Madeline Miller | 16 comments Mod
Hello everyone! Madeline here. Before I start, I just wanted to thank everyone so much for all of these lovely comments and thought-provoking questions. I am going to enjoy answering them!

I also thought that I might answer one question here that I saw a few times above, namely: What am I writing next?

One of the characters that I most enjoyed writing about in The Song of Achilles was Odysseus, and I am eager for the chance to finish his story. I'm hard at work right now on a new novel that is inspired by the Odyssey, but focuses on some of the terrific female characters of that work--Penelope, of course, but also the witch Circe.

In the shorter term, I'm finishing up a short story about Philoctetes, who is one of my all-time favorite mythological characters, (and who makes a very brief cameo in The Song of Achilles). If you're interested, here's my Philoctetes "myth of the week" blogpost:

Thank you again, and I am so much looking forward to the discussion!

Best regards,

message 50: by Madeline, Author of The Song of Achilles (new)

Madeline Miller | 16 comments Mod
Jacqui wrote: "I loved 'The Song of Achilles'. How hard is it (or easy) to write about characters that are so well known?"

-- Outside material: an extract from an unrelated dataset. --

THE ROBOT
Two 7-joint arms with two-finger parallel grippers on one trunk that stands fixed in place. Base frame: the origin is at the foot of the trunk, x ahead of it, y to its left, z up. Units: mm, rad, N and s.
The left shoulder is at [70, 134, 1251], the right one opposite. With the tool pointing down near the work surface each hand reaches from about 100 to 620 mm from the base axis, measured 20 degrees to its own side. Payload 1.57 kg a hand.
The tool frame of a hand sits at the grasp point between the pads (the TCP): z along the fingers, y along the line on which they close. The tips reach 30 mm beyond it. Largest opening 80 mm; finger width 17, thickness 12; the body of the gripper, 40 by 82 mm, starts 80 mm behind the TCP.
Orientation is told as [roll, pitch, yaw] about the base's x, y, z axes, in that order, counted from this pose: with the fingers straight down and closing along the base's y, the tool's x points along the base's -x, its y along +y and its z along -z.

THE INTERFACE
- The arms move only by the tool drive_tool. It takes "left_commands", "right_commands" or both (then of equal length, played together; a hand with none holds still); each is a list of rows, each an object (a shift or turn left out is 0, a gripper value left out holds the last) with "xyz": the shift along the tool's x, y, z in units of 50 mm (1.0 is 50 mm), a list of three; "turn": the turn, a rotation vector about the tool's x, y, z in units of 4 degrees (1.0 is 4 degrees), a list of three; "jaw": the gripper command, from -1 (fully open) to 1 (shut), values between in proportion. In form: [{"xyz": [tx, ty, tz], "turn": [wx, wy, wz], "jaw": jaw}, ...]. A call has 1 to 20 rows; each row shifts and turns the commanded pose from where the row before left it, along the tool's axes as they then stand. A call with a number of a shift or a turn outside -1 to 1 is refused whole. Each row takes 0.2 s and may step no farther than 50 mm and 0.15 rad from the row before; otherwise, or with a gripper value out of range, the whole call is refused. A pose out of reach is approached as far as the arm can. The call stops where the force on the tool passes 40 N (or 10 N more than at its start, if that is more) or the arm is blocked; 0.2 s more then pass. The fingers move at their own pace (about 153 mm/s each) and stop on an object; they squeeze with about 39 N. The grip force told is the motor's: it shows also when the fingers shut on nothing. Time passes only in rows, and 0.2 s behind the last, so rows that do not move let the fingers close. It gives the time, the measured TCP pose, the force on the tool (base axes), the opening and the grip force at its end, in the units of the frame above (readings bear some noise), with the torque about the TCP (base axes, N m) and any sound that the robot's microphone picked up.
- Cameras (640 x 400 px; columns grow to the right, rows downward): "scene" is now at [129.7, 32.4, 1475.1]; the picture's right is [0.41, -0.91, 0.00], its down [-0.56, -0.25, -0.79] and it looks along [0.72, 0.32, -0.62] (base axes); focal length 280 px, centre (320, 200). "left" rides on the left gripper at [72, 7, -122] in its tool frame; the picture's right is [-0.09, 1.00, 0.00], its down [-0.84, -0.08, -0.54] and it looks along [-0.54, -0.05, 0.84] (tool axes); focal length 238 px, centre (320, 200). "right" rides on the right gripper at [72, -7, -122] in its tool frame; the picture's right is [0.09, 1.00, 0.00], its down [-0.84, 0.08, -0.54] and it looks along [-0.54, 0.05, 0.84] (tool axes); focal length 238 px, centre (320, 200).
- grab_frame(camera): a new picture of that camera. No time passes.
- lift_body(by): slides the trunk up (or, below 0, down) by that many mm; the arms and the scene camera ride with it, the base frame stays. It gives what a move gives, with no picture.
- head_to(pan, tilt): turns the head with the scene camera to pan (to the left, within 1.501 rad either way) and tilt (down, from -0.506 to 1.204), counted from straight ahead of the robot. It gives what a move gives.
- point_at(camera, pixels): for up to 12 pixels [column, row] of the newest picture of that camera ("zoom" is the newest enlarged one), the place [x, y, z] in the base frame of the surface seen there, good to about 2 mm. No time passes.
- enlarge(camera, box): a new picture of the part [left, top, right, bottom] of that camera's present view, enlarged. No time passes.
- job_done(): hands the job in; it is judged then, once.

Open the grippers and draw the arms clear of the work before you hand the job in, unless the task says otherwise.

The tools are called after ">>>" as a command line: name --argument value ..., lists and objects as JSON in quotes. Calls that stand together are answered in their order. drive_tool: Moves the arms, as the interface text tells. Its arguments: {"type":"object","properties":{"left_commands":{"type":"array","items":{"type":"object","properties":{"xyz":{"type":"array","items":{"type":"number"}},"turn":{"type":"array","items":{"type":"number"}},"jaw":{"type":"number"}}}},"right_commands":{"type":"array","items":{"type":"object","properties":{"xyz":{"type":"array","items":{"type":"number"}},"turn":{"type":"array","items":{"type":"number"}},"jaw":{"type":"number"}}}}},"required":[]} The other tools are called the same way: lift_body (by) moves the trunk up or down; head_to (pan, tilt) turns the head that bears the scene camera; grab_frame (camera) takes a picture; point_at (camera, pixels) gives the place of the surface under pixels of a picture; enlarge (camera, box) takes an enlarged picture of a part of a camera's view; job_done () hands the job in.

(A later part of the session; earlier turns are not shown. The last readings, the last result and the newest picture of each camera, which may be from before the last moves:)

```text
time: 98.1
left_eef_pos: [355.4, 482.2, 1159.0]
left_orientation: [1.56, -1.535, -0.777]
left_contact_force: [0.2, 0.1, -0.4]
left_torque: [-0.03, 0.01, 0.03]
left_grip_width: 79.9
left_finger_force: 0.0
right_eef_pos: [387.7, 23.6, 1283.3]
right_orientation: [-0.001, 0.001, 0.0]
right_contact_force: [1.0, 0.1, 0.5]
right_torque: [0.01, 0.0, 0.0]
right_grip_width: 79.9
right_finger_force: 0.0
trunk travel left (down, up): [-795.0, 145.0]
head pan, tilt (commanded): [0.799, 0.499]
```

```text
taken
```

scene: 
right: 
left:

Hello Jacqui, and thanks for your question. Writing about figures that were so well known definitely had its challenges—as you say, I was dealing with nearly three thousand years of previous characterization! One of the ways I handled this was to focus on the ancient texts as much as possible, and not to read contemporary versions, which I was afraid would influence or intimidate me. I broke this rule a few times (most notably for Margaret Atwood’s amazing PENELOPIAD, and Christa Wolf’s equally terrific CASSANDRA), but in general I saved all the contemporary versions to read as a treat when I was finished.

Although this wasn’t something I planned, Patroclus also made a perfect narrator in this regard, since he’s simultaneously a pivotal and unexplored character. His being so shadowy gave me more room to work, even within the structure of well-known stories.